[Extract]

************

Iranian FM thanks Parsis for helping Iran

The Iranian Foreign Minister mentioned that the Parsis are in fact Zoroastrians who migrated to India centuries ago.

Zoroastrian tower of Silence in Yazd, Iran (photo credit: Wikimedia Commons)
Zoroastrian tower of Silence in Yazd, Iran
(photo credit: Wikimedia Commons)
Iranian Foreign Minister Javad Zarif thanked the Parsis of India for offering COVID-19 aid to his country in a tweet on Friday. The Parsis, as their name implies, migrated to India from Persia centuries ago. They are in actuality Zoroastrians, one of the oldest religions in the world which pre-dates Islam and Christianity.

************

[Recorded data]
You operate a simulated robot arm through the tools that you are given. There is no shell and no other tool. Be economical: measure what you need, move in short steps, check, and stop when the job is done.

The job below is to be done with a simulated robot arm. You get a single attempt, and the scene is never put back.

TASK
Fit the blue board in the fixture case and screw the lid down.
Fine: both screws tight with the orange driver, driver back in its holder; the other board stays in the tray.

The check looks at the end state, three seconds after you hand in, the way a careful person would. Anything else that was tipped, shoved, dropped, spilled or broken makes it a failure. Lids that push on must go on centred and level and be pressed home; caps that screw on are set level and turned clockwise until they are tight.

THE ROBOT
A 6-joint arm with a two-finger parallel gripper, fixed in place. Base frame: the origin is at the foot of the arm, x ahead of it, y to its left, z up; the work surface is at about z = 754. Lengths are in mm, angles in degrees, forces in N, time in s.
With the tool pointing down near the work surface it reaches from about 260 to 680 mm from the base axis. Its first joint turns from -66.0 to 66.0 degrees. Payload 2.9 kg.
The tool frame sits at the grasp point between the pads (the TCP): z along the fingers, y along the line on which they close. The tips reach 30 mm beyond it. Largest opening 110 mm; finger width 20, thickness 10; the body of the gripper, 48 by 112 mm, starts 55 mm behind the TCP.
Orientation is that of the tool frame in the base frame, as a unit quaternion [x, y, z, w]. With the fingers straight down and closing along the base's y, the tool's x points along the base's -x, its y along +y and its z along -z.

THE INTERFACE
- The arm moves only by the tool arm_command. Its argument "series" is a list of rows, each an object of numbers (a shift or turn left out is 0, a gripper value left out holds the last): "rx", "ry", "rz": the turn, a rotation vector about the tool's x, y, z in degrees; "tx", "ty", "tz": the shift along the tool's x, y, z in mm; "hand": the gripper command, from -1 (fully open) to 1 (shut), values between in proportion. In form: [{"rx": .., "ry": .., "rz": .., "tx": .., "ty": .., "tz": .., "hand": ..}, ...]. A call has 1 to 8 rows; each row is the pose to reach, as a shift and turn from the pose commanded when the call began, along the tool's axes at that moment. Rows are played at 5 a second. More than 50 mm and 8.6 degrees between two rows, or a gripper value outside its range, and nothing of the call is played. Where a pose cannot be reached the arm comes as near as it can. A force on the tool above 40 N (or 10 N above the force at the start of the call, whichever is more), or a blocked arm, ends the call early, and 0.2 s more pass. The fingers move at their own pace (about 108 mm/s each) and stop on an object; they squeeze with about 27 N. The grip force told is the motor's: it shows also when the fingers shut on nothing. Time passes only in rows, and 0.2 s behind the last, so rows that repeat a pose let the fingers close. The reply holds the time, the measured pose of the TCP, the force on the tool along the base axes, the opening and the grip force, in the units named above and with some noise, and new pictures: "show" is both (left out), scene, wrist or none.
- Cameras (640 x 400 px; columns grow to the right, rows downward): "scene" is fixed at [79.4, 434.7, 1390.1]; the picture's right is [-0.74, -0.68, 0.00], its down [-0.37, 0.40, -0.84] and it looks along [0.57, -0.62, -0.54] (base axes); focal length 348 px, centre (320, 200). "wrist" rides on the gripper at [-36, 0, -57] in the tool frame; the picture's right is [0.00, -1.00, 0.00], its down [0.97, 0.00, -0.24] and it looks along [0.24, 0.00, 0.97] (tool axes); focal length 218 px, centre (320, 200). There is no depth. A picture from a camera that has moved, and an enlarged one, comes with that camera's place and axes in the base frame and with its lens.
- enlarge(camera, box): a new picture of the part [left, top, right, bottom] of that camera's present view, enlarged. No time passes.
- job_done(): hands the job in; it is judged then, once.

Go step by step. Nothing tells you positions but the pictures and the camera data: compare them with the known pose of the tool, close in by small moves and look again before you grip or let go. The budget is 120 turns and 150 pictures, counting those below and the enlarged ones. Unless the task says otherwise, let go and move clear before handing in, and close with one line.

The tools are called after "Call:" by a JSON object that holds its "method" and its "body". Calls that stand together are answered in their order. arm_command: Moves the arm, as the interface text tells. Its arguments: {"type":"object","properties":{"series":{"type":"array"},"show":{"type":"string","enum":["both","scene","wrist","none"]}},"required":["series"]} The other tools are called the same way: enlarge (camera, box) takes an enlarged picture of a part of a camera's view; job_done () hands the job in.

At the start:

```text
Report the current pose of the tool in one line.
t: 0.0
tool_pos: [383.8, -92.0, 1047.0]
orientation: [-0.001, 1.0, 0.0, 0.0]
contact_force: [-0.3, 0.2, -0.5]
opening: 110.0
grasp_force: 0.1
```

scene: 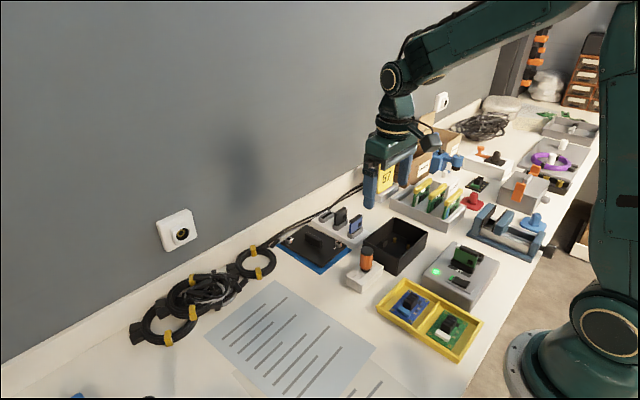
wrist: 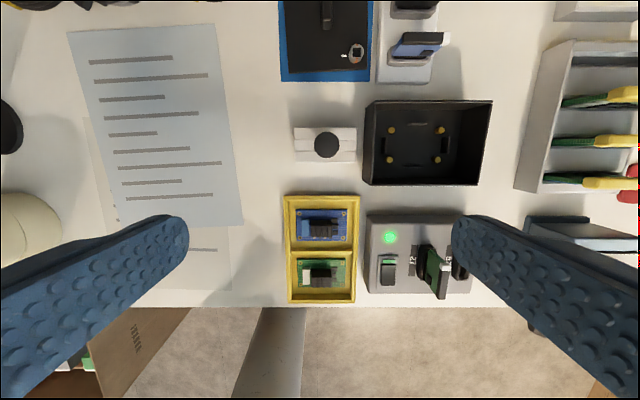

************

[What you will do]
1. Set down the extract as it stands from "Iranian FM thanks" to "Islam and Christianity.", and nothing more.
2. Add the next paragraphs of the extract.

[Set of answers]
1.
Iranian FM thanks Parsis for helping Iran

The Iranian Foreign Minister mentioned that the Parsis are in fact Zoroastrians who migrated to India centuries ago.

Zoroastrian tower of Silence in Yazd, Iran (photo credit: Wikimedia Commons)
Zoroastrian tower of Silence in Yazd, Iran
(photo credit: Wikimedia Commons)
Iranian Foreign Minister Javad Zarif thanked the Parsis of India for offering COVID-19 aid to his country in a tweet on Friday. The Parsis, as their name implies, migrated to India from Persia centuries ago. They are in actuality Zoroastrians, one of the oldest religions in the world which pre-dates Islam and Christianity.

2.
Despite their powerful history in Iran and actually being the majority religion before the arrival of Islam, the Islamic Republic forbids Zoroastrians from holding public office beyond that allocated to official minorities in the Iranian constitution. It is not allowed for people of mixed families to practice the faith if their father is a Muslim. Khomeini thought of them as “dishonorable, fire-worshiping knaves".  

 
In India, the Parsis are famous for refusing to bury their dead in the ground or to burn them, as they view both earth and fire as sacred, instead, bodies are kept in towers for vultures to consume.
Due to pollution, the numbers of vultures in India are going down and the integrity of this unique form of burial is under threat.